If the only action waived by this endorsement was subrogation – then the subcontractor would be almost fully correct. However, this endorsement waives more than just subrogation, it also waives contribution. Here is the difference:
The waiver endorsement disallows ANY recovery against the named party – subrogation or contribution – by the lower tier's insurance carrier. Note the party who is precluded from recovery – the subcontractor's insurance carrier. There is no insurance protection provided by this provision, only the insurance carrier's agreement to not seek any sort of recovery from the named party. Additional insured status provides some level of insurance protection to the named party (the upper tier contractor) for injury or damage to a third party caused in whole or in part by the actions of the lower tier contractor (the named insured). The belief that the named insured's insurance carrier won't (or can't) subrogate against the additional insured because an insurance carrier can't subrogation against its own insured is, to some extent, true. However, some loss situations may fall outside this pseudo protection granted by additional insured status. Examples include:
- Subrogation: The ability of the financially harmed party to recover from the fully at fault party.
- Contribution: The ability of one party who was jointly liable with another party to recover the amount from the joint wrongdoer (tortfeasor) such that each pays their share of the damage.
- The injury or damage falls outside the scope of the additional insured endorsement. If either the CG 20 10, CG 20 33 or CG 20 38 is used to provide additional insured protection to the upper tier, protection is granted for ongoing operations only. If the loss is a completed operations loss, the insured still has the opportunity to recover from the upper tier if it contributed to or caused the loss. This possibility can possibly be remedied by the CG 20 37; however, at present there is no automatic additional insured endorsement for completed operations. The CG 24 04 extends to completed operations.
- Loss exceeds the contractually required limits. ISO's 2013 edition of its additional insured endorsements limit the amount of coverage extended to the additional insured to the lesser of the amount: 1. Required by the contract or agreement; or 2. Available under the applicable Limits of Insurance shown in the Declarations. It is possible a court might allow the lower tier's insurance carrier to recover the difference between the contractually required amount and the policy limit from the upper tier additional insured. The CG 24 04 would not allow this action.

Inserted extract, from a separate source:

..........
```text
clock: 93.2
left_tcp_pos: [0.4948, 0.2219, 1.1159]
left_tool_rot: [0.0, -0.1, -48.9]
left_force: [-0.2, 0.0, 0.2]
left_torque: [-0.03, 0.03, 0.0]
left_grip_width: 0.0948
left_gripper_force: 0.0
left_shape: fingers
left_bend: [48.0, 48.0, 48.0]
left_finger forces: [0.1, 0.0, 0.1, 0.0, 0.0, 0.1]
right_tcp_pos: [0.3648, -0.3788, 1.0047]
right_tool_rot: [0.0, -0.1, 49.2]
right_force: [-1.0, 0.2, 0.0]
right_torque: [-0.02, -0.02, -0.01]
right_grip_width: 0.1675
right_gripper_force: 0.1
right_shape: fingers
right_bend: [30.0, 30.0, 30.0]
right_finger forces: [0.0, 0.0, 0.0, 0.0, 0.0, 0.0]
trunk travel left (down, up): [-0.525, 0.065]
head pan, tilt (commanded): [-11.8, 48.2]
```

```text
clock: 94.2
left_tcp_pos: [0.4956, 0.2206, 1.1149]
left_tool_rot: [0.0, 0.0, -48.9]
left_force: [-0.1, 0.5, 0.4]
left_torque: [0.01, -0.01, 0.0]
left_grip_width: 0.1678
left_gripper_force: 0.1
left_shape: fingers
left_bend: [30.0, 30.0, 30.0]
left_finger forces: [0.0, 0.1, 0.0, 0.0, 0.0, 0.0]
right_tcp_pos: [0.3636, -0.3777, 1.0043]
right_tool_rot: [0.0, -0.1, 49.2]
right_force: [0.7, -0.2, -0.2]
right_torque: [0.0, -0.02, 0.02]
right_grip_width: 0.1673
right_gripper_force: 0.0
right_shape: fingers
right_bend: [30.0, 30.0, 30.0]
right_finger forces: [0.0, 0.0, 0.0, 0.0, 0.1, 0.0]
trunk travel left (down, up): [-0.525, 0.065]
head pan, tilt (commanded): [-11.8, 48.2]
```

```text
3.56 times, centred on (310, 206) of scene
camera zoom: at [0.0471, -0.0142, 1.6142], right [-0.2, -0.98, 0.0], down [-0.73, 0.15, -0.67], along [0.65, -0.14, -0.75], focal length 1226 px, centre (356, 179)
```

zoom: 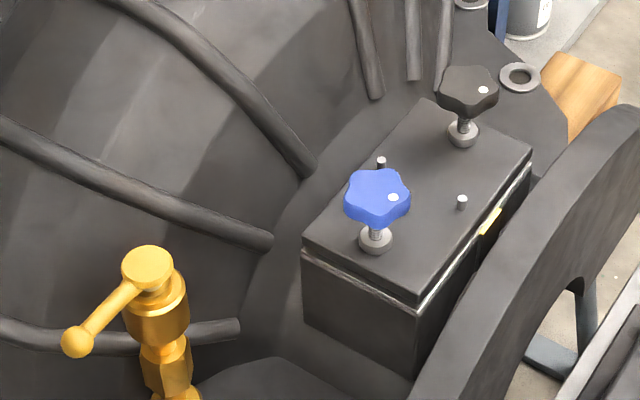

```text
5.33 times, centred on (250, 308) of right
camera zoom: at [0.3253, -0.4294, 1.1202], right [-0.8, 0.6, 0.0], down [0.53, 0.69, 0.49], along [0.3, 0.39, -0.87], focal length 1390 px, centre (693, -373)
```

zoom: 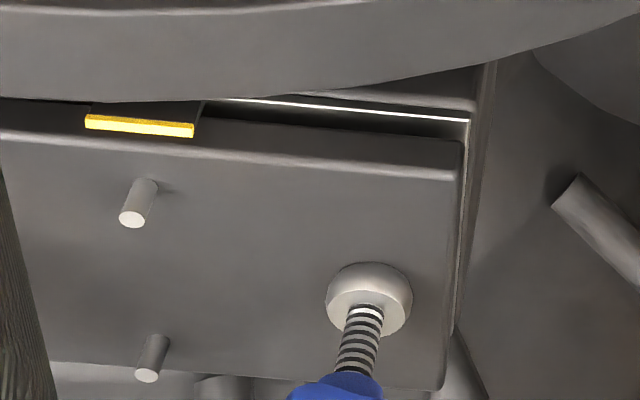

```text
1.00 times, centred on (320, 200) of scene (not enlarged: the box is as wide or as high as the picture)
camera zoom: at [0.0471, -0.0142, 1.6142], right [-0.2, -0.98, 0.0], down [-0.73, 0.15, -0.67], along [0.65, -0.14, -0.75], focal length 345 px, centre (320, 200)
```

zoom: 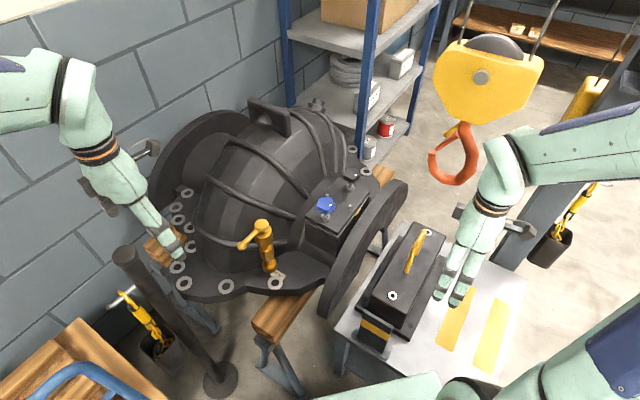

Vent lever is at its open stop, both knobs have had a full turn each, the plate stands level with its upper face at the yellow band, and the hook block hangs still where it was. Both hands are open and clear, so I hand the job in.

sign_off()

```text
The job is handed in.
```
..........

- Loss results from an activity outside the insured's normal operations. The lower tier is hired to install hardwood floors. While on site, the upper tier asks the flooring contractor to help another trade resulting in injury or damage. Because the loss arose out of activities outside the contracted work, the carrier may attempt to recover from the upper tier.
- Not every policy can include an additional insured endorsement. This steps outside of the CGL protection and discussion into the realm of workers' compensation (as just one example). There is no additional insured endorsement available for workers' compensation; however, a waiver endorsement is still available.
- Losses fall outside the breadth of contractually agreed to transfer. (This is not a likely scenario, but one that should be considered.) Indemnification or "anti-indemnification" statutes limit the amount of risk that can be transferred from an upper tier contractor to a lower tier contractor. Each state statutorily limits or allows the level of transfer to limited transfer, intermediate transfer or broad transfer. Some states may use more than one level depending on the specifics of the project and the contract. Current ISO additional insured endorsements limit the amount of protection extended to the additional insured to the narrowest of the contract or the level allowed by statute. If the statute allows intermediate transfer but the contract is limited transfer, the lower tier's insurer may attempt to recover from the upper tier in the event both parties are jointly liable. The CG 24 04 waives any right of recovery – including contribution - disallowing the carrier's ability to seek recovery. Again, an unlikely scenario, but worth considering.
Both additional insured status and the waiver endorsement are required by the upper tier to close potential gaps. Lastly, if the contract between the general contractor and the subcontract is well written, the lower tier likely has already waived its rights to recovery making the waiver endorsement a safeguard (a belt and suspenders approach) in case the contract is declared void by the court. The only reason an insurance carrier has any right of recovery against another party is because its insured has a right of recovery. If the insured has given up that right via a contract entered into prior to the injury or damage, the insurance carrier has no right of recovery either. Remember, the carrier has no more authority than its insured in regard to subrogation or contribution.
Ultimately, the sub should get over themselves and provide the endorsement because they have likely already given up their rights in the contract (again, provided the contract was written correctly). This appears to be the subcontractor's attempt to assert some authority over the party doing the hiring. It's also a breach of contract – but that's irrelevant.